King and Nolan were credited with jumpstarting the Kings last year. But at the time of the recall, King’s only ambition was to help in any way possible.
“By calling me and Jordan up, the wanted to bring a little more size,” King said. “When it happened, you just think about bringing what you can to the team. You aren’t thinking about changing everything around.”
Because King arrived at the same time as Nolan and the two players had an undeniable impact on the Kings’ season, the two share an odd kinship. But even before uniting to help create a pivot point in the Kings’ Stanley Cup-winning season, King and Nolan shared a bond.
“I have lived Jordan for two-and-a-half years before coming up here, so I have had a really good friendship with him,” King said. “That made the transition easier for both of us. Coming up, we were able to rely on each other.”
King said he was able to be effective in last year’s postseason tourney by keeping things simple and playing to his strength.
“I started out with a little too much going on in my brain,” King said. “Then I got a little more comfortable and found my role and how I could be effective. Playing with Jarret (Stoll) and Trevor (Lewis) really focused in on getting hard on the fore-check and getting pucks on the net.”
CALL TO GLORY
When the Kings finally won the Stanley Cup after a 45-year quest last spring, radio play-by-play man Nick Nickson was not at a loss for words.
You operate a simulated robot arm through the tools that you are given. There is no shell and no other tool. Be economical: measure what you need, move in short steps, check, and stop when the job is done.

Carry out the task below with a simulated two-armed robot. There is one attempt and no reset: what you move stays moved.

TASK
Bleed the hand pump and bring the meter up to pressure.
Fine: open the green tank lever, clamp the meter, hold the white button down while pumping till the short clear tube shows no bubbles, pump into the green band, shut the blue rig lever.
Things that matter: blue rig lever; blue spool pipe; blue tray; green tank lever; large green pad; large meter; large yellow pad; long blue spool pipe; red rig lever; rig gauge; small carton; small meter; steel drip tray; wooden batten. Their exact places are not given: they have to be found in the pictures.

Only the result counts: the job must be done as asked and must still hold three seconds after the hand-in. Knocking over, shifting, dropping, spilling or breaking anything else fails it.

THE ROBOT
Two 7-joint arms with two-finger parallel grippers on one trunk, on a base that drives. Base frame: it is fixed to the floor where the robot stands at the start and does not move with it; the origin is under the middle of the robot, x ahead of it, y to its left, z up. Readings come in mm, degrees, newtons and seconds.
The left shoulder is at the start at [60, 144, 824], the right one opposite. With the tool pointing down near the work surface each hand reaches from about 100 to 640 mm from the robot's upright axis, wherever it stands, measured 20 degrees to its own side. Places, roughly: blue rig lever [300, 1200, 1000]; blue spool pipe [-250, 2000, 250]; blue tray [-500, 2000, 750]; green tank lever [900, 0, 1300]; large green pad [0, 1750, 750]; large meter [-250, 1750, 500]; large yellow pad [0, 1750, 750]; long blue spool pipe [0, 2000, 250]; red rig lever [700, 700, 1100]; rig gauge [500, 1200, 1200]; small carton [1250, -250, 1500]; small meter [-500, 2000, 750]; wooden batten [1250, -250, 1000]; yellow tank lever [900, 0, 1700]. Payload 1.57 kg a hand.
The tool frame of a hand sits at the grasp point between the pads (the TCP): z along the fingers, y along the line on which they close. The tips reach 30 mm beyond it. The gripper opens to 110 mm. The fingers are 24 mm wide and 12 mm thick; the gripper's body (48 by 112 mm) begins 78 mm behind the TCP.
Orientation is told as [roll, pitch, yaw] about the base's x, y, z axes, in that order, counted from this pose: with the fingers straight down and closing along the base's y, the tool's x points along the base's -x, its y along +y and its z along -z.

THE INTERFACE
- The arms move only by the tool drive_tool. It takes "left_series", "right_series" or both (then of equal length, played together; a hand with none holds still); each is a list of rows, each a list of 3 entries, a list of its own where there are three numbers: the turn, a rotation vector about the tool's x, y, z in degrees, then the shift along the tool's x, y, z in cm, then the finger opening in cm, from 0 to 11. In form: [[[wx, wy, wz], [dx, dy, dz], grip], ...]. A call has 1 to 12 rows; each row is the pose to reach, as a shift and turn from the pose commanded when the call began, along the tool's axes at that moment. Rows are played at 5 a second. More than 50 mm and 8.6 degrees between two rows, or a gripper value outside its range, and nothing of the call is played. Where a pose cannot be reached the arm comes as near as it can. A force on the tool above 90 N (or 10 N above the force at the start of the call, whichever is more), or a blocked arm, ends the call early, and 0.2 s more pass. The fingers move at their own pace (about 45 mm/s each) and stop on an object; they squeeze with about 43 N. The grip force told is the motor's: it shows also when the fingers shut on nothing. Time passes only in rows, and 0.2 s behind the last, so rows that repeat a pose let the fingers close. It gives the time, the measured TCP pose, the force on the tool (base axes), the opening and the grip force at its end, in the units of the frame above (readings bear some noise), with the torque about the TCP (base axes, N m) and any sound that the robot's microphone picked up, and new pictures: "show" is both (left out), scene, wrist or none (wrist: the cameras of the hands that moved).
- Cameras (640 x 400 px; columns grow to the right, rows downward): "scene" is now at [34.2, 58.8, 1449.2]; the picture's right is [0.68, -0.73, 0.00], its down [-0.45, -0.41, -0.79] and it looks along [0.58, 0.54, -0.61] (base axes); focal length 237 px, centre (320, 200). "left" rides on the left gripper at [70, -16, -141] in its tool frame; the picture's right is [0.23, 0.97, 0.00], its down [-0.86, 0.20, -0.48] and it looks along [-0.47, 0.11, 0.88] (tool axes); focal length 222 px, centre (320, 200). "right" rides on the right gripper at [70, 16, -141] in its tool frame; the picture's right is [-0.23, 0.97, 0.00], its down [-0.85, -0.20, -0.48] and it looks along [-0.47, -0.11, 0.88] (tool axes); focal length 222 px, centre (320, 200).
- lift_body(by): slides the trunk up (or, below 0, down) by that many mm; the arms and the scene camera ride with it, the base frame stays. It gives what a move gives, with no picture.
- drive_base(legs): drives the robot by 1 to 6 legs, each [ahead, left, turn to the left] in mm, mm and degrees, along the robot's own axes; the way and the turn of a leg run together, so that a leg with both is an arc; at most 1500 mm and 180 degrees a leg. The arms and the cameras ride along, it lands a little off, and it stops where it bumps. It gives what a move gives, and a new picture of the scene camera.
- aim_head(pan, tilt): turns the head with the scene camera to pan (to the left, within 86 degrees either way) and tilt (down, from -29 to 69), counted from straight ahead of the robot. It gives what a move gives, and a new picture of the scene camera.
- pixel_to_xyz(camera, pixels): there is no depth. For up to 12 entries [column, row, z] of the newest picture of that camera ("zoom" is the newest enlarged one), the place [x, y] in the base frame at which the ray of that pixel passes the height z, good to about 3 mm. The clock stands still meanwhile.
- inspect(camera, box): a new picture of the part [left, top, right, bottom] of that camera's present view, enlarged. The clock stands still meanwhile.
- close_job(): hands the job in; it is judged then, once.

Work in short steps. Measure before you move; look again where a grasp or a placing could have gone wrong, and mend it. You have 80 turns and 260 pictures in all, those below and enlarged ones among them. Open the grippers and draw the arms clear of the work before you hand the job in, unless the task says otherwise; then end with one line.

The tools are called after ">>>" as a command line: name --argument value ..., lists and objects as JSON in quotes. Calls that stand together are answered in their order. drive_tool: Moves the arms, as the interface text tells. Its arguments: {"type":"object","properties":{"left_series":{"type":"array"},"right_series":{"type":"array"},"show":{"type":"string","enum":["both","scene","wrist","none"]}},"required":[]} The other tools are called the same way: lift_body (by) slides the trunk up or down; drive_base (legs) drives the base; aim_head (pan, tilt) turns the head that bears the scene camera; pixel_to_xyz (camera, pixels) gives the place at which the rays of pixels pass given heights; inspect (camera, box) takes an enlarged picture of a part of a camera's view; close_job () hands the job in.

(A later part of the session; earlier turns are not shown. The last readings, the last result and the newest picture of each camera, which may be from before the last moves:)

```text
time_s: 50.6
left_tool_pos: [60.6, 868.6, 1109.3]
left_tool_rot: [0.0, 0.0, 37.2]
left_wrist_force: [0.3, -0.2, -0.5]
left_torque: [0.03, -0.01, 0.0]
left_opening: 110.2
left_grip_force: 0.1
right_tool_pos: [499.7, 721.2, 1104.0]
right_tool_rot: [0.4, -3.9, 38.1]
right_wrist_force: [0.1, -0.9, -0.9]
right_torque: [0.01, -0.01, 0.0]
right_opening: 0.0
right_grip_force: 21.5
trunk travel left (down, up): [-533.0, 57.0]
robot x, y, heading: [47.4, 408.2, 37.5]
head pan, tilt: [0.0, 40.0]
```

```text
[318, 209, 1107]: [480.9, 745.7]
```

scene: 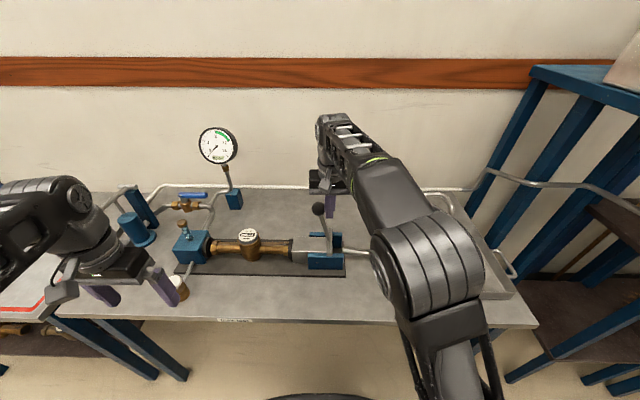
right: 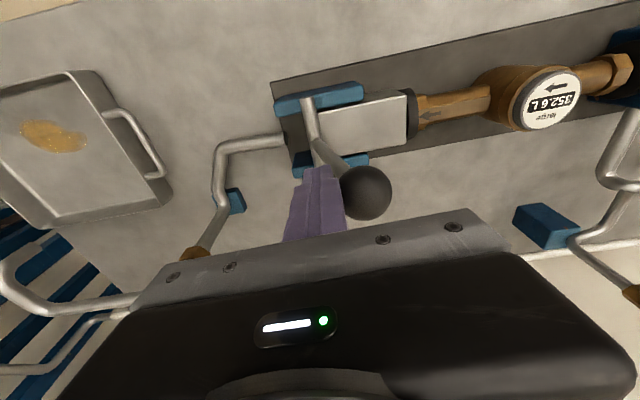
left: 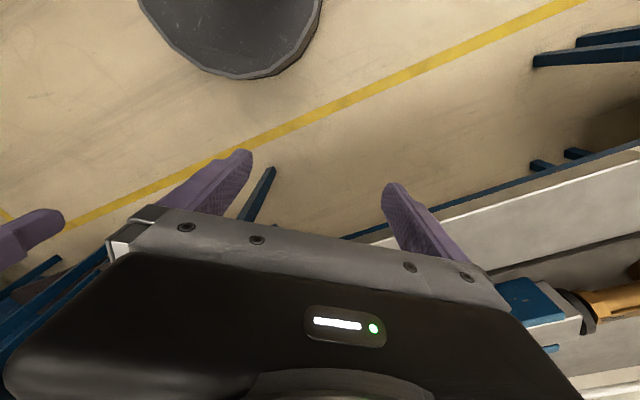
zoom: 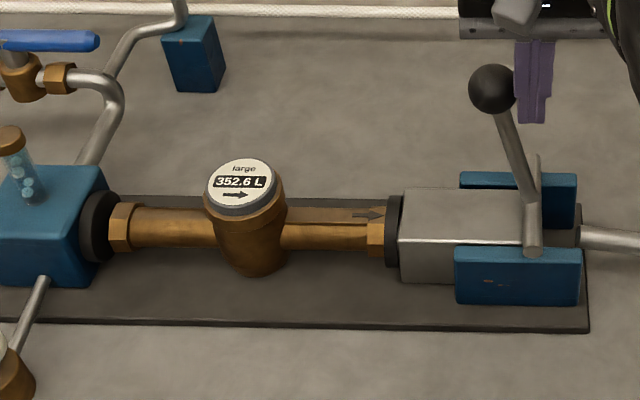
Nickson punctuated the long-awaited title with this memorable radio call in the waning moments of Game 6: “The long wait is over. After 45 years, the Kings can wear their crowns. The Los Angeles Kings have won the Stanley Cup!”
Nickson’s call managed to pack nearly a half-century of frustration, hopes and dreams into a few choice words.
Nickson said when the Kings reached the Stanley Cup Finals in 1993, he never gave any thought to what he would have said had the Kings won it all. Last spring, however, other people started to wonder what his signature call might sound like if the Kings were able to close the deal.
“In the third round of the playoffs,” Nickson said, “a couple broadcasters asked me what I would say when the Kings won the Stanley Cup. I said, ‘Wait a minute – we have to win it first.’”
Still, the query got Nickson to thinking. He wanted to do the moment justice without overpowering it.
“I wanted to keep it short and not ramble on,” Nickson said at practice today.
When Nickson got the Stanley Cup for four hours in Sept., he had two things he wanted to accomplish.
“I wanted to invite longtime season ticket holders from my neighborhood in Santa Clarita,” Nickson said. “And, I wanted to raise money from people taking pictures – and everybody wanted to take a picture – for the Ace Bailey Children’s Foundation (www.acebailey.org) and Mark Bavis Leadership Foundation (www.markbavisleadershipfoundation.org).”
Coach Darryl Sutter said Anze Kopitar skated for about an hour before the Kings’ practice this morning as he continues to rehab his sprained right knee. Sutter said Kopitar is taking his return “one step at a time.”
“The advantage he is going to have when he is ready,” Sutter said, “is that he has played 30 games already (for Mora IK in Sweden).”
Defenseman Willie Mitchell was at the facility but did not skate. Mitchell is still recovering from knee surgery in which cartilage was removed.